The purpose of marketing is to educate the public on how you can solve their problems, while reducing their risk of doing business with you. The most effective marketing you can do is to find out what your customers’ major pain-points are, and let them know how you can help. This comes with time and research, but the end result will help to legitimize your business by talking their language and offering them solutions. This process is called “bridging the confidence gap”. Now, we can see how offering a solution to your customers’ pain points can help get you the business once your company is discovered, but the discovery phase can be tricky. This is where carefully analyzing your Web tracking results can help.

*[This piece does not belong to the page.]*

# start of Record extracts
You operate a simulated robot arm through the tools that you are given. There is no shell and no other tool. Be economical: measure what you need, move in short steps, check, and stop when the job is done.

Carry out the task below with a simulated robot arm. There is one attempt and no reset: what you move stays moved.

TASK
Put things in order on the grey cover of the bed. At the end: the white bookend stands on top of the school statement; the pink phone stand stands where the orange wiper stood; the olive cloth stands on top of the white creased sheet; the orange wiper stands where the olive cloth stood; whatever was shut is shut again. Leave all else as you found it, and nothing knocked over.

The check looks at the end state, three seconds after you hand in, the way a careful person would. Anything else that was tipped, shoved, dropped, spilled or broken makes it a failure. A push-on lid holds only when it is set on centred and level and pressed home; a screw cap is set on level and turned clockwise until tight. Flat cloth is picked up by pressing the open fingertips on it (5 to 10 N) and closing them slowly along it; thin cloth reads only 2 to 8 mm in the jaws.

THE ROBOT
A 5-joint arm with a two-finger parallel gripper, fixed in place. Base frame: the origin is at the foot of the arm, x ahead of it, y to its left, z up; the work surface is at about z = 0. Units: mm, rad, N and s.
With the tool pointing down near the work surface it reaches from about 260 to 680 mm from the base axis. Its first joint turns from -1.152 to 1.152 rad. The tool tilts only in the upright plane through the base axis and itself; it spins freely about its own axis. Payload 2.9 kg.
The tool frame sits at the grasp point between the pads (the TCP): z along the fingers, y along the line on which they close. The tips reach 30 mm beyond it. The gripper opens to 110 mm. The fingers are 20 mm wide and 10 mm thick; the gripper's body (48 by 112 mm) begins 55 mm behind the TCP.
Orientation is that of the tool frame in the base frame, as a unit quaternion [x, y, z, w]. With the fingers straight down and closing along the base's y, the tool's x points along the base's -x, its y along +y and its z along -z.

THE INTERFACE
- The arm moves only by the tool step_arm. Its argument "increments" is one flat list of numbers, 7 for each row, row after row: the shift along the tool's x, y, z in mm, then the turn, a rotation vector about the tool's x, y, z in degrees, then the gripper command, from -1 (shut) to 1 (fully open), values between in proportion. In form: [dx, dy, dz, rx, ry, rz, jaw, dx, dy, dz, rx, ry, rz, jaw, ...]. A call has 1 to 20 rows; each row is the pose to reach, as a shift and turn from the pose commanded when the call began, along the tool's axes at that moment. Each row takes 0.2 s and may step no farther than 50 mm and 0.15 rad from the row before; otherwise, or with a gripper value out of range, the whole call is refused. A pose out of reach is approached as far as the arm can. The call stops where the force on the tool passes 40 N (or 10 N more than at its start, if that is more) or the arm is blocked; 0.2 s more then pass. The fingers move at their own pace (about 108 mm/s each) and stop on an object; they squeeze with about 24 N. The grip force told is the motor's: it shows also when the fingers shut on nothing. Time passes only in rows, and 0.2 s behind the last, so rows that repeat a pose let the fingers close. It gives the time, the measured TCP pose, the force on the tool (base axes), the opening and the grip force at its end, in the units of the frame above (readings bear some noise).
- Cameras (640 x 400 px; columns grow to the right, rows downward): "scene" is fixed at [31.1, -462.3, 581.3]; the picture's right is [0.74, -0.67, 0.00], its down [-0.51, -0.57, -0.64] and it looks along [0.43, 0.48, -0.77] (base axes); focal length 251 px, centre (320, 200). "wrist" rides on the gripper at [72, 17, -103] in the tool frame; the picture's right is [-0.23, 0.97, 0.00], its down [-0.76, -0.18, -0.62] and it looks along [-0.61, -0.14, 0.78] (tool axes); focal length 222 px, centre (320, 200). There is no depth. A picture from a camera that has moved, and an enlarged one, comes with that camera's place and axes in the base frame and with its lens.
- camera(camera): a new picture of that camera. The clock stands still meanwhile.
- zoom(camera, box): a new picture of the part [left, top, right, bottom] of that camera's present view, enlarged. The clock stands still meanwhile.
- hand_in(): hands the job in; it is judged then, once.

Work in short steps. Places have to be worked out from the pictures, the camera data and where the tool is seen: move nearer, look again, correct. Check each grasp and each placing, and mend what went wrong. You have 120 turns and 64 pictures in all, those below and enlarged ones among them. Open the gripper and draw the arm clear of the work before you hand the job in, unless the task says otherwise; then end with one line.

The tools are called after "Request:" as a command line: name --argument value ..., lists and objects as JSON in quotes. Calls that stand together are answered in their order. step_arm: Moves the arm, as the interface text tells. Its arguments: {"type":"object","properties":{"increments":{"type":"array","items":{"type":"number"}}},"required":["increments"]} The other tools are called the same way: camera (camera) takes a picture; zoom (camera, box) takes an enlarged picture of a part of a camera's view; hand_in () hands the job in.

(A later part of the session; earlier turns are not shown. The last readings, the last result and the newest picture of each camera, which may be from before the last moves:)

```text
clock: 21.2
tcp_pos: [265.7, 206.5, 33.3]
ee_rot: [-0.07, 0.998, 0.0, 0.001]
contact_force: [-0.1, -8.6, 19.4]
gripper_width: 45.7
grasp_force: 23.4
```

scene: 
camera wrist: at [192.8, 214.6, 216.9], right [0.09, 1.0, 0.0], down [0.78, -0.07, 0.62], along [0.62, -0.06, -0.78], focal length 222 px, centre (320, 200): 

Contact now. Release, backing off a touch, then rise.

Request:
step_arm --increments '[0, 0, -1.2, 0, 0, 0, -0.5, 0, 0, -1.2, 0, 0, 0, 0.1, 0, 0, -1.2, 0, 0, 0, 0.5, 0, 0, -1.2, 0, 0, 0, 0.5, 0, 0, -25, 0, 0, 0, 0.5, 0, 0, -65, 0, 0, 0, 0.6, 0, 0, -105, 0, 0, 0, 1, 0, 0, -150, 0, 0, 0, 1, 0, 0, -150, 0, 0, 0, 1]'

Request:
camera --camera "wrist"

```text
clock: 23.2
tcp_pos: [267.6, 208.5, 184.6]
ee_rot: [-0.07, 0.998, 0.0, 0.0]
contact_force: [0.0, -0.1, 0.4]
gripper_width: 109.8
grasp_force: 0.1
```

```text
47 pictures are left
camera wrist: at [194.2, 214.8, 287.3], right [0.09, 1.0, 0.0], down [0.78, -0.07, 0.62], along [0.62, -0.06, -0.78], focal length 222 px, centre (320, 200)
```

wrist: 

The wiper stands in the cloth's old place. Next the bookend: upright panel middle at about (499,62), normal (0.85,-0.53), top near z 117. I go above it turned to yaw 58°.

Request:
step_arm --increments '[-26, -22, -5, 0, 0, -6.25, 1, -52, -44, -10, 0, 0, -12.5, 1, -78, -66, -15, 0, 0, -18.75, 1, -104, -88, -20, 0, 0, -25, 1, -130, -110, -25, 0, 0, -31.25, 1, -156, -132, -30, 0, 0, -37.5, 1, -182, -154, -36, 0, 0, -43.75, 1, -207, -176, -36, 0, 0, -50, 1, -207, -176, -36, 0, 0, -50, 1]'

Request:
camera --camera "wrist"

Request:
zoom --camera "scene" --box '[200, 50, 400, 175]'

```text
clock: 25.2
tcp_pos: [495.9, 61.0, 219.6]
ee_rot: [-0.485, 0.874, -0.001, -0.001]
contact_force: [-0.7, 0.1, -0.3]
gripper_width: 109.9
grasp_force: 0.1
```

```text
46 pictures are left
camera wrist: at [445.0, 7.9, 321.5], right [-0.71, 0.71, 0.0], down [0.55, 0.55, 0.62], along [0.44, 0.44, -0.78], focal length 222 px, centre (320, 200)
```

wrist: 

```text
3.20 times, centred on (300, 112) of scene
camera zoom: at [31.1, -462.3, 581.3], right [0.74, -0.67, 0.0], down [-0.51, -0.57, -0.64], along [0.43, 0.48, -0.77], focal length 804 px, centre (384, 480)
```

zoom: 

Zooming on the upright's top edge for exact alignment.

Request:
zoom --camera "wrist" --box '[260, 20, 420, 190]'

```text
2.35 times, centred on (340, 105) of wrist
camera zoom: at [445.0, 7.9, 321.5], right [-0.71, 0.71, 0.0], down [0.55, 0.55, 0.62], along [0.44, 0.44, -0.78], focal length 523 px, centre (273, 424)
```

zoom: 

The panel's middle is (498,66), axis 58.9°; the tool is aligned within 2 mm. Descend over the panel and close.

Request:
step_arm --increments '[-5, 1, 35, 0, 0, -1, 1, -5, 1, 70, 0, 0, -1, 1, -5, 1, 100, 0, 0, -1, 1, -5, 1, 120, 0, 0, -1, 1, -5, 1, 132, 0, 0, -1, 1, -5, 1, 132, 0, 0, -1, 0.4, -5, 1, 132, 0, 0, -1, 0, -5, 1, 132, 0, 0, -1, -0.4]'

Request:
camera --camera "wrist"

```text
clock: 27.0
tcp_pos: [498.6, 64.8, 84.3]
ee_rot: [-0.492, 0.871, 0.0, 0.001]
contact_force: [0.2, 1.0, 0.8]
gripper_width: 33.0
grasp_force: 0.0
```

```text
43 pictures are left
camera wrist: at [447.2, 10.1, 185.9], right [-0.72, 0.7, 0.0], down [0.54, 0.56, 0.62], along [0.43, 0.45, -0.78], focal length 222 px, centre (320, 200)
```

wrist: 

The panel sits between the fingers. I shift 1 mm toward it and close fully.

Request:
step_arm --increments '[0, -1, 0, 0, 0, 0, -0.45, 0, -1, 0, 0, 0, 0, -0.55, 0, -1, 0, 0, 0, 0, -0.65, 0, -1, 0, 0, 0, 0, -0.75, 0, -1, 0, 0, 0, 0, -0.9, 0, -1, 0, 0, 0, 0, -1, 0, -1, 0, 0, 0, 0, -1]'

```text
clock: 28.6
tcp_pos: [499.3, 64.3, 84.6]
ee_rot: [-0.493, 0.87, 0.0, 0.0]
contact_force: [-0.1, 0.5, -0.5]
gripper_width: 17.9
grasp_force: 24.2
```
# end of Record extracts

If you see a trend wherein a lot of your Web visitors are coming from a certain Website, you can find out what that site is about and really start to analyze their content, their business purpose and their advertising techniques. This also works with your competitors’ Websites as well. You can look at their source code by clicking ‘view’ then ‘source’ in your Internet Explorer toolbar to see what keywords and metatags they are using. You can look at their backwards links and search for them on your favorite search engine. This will give you an idea of how they market themselves and who is linking to them. There is a strong possibility that sites linking to your competition will also link to you. But remember, keyword density is also very important.
Make sure you fill up several pages with the wordage you think your customers will be searching on. Use wordage from your customers marketing material, from your competitors marketing material and from your Web analytics. There is no shame in reusing other people’s data to your advantage. Just be sure to come up with fresh ideas and a fresh layout. And as long as you are optimizing your site better than the next guy, you will be the one on top of the search engine rankings and you will be the one with the first shot at gaining the opportunity to impress the customer. Just make sure that you capitalize on that opportunity by offering them low risk ways to move along the buying spectrum. Remember, the big sale is nice, but sometimes the little sale has to happen first, then the marketing hopper can be put into action to slowly change those small customers into your perfect customers by cross-marketing, up-selling and instituting value-added services along the way.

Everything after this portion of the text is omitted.